También, claro, se dio al exceso de arrojarle ácido a la cara a otra de sus mujeres y pegarse un tiro, porque si algo hacía Barón Biza, el despótico, el temible, el que alguna vez le mandó un libro al Papa especialmente dedicado con anatemas, era, igual que Macoco, poner el cuerpo y escandalizar.

Nuestra oligarquía se degradó de Bartolomé a Esmeralda Mitre, nuestros burgueses, previa parada en los noventa, se redujeron a la depravación chiquita, el desborde controlado, la merca en dosis manejables.

Todos nos volvimos más miserables con los noventa, segunda estación de la lumpenización luego del 76.

Lo que nos gobernó hasta hace un mes fue una lumpen burguesía, tipos que son idénticos al lumpen que dispara en un asalto aunque no medie resistencia, que organiza violaciones en manada, dicho esto sin ninguna distinción de clase, porque como ya se ha dicho muchas veces por acá, lo lumpen ha pasado a ser un estado del alma y un rasgo de identidad nacional, meta ansiada por el cipayismo que quiere disolver todo espíritu de nobleza, todo rasgo comunitario, toda traza épica.

Federico Alvarez Castillo es un tipo atravesado por esas etapas históricas. Desde su infancia pobre en Burzaco, hasta su explosión a los veinte años, como socio de un tal Cohen, con el que inició su carrea textil, que lo proyectó al mundo de la moda.

Hoy tiene emprendimientos con Bulgheroni y Roemmers, y construye en espacios que fueron de Yabrán; tiene, como todo nuevo rico adobado en los noventa, algún exceso que en su caso fue por los fierros – desde un Bentley y un Aston Martin hasta una moto Sunbean de 1927 y una Gilera de 1947- a los que dispone en espacios que rememoran un hito de esas máquinas.

Al revés que Macoco, colecciona, no corre los autos, no pone el cuerpo. Los exhibe, y con ellos, se exhibe a sí mismo como un modo de reafirmar su propiedad sobre los objetos.

Acumula, no gasta hasta quedarse en la miseria como Macoco. De emprendedor a empresario exitoso, reafirma en su modo de acumulación el carácter lumpen burgués de la clase a cargo del país.

Es ordinario, es previsible, vuela bajito.

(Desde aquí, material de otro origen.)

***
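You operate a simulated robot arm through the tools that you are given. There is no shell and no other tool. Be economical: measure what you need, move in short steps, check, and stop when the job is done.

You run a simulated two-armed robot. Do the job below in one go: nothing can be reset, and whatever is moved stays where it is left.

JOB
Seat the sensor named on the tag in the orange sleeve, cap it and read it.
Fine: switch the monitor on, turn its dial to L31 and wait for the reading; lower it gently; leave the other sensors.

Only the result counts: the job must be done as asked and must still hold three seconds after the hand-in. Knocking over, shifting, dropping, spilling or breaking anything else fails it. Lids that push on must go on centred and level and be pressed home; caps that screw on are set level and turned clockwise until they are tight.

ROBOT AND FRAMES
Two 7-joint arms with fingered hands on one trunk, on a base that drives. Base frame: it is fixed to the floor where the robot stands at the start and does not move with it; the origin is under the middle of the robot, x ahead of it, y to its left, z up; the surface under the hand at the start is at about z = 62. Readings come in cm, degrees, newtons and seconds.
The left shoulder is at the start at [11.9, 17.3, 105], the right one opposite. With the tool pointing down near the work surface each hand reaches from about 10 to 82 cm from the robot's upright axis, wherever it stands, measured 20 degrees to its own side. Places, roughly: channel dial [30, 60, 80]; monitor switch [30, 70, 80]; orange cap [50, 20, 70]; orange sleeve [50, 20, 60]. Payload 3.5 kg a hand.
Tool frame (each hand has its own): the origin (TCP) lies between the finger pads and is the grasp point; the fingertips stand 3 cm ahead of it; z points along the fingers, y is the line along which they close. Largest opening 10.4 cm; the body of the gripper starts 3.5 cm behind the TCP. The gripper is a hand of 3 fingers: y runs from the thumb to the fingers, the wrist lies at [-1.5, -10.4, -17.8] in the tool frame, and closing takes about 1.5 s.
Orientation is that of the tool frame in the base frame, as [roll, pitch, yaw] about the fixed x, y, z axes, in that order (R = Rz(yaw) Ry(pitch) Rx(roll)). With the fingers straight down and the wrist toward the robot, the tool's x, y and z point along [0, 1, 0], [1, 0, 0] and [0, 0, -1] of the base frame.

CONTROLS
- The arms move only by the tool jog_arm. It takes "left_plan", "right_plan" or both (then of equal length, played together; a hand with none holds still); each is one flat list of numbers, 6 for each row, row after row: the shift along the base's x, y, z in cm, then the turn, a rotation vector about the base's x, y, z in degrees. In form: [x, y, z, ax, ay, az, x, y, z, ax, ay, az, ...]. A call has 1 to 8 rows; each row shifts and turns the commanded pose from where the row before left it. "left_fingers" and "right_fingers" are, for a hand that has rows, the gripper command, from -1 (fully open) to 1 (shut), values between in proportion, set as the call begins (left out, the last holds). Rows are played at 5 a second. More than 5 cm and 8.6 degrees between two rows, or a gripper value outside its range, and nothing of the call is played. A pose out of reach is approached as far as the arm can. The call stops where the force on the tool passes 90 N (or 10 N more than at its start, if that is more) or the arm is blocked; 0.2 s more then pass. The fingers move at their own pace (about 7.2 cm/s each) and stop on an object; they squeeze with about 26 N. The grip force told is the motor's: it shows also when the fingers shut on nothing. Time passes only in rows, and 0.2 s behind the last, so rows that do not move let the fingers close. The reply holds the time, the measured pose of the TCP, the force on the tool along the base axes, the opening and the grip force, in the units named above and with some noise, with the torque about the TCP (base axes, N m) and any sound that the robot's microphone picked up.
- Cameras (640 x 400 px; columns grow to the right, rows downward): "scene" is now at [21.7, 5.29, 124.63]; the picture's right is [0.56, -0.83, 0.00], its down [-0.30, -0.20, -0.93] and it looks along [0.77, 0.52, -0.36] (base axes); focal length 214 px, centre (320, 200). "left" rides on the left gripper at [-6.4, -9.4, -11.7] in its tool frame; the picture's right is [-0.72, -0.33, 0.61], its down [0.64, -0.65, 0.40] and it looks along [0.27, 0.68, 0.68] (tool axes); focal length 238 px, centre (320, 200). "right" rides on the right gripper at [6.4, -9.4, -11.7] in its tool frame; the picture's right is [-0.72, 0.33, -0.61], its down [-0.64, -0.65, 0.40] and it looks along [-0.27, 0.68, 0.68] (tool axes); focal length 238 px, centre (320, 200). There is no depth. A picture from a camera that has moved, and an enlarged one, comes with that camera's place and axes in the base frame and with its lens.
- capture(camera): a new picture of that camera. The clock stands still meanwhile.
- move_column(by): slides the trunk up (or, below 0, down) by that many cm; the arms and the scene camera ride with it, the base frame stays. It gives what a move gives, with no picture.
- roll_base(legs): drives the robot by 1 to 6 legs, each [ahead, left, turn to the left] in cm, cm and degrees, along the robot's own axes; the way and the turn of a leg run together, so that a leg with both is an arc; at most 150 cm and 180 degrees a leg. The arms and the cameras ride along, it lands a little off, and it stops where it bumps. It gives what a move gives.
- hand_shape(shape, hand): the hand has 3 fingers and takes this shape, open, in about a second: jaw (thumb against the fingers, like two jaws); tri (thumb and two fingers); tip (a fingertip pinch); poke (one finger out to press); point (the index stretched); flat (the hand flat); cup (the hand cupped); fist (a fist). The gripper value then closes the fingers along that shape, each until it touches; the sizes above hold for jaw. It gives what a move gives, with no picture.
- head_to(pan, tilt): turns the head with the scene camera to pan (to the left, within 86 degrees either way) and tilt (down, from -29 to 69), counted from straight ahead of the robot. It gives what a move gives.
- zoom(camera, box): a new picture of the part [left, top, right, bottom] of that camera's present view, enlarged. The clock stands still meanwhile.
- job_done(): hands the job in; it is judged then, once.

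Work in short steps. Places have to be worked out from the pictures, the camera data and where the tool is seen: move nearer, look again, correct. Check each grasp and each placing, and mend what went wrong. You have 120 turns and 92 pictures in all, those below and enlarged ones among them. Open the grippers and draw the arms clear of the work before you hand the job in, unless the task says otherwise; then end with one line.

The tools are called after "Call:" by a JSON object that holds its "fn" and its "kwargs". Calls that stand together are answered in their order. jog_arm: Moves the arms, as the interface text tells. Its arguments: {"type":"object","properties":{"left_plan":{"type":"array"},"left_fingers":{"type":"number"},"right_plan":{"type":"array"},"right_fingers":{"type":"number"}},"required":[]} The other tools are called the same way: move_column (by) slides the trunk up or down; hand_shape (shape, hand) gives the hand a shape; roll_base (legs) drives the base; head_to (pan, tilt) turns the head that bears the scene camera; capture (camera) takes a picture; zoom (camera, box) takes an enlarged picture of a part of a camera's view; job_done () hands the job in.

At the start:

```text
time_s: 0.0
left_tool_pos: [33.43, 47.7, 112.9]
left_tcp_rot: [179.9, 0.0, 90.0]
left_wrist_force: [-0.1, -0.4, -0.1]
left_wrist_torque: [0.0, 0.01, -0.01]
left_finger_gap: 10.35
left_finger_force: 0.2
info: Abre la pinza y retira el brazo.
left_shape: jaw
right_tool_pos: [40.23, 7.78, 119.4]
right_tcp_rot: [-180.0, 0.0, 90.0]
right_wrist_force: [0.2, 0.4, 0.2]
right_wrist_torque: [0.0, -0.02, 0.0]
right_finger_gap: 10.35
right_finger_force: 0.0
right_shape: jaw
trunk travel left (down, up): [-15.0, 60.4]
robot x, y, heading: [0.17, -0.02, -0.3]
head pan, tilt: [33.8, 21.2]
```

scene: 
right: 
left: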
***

Si tuvo algún mérito, fue el de, desclasarse en Punta del Este trabajando de cadete para Fiorucci o algo así, y de ahí pegar el gran salto.

Ayer alguien le tiró un chancho a la pileta, quién sabe por qué. O más bien, ya sabemos por qué. Macoco tiraba manteca al techo, y su gesto se volvió inseparable de otros excesos, pero no era más que un juego, una metáfora; esta chuscada de adolescente boludón, de nuevo rico aburrido, es de otro cuño.

Pero es lógico, mientras Barón Biza, nuestro otro millonario de esta historia, levantó un mausoleo, el tipo exhibe autos para eternizarlos, piezas de colección para alardear frente a otros tipos tan ordinarios como él.

En aquela oligarquía había algo vivo hasta en su tedio, en su “esplín”: hartarse hasta matar y pegarse un tiro, arriesgar hasta quedarse sin un peso. Este lumpencito es ese chancho del que estamos hablando por estas horas, pero es también un recorrido histórico por la Argentina y su parábola degradada.

Un chancho en la pileta. Alguna vez, Charly García se tiró a una pileta desde la ventana de una hotel. Apenas probó el peso con un inodoro, y después, arriesgó literalmente la vida solo porque como el artista que es, entra y sale de la locura, pero sobre todo, mal o bien, pone el cuerpo.

Este tipejo, tan poco inspirado, tan mediocre, tan argentino surgido de los noventa, este lumpen, no podía hacer otra cosa que ese ritual festejado con una risita desde un celular.

La pilchita, Motot Oil, Paula Cahen Danvers, Palermo Hollywood, la pilchita, los noventa. La nada.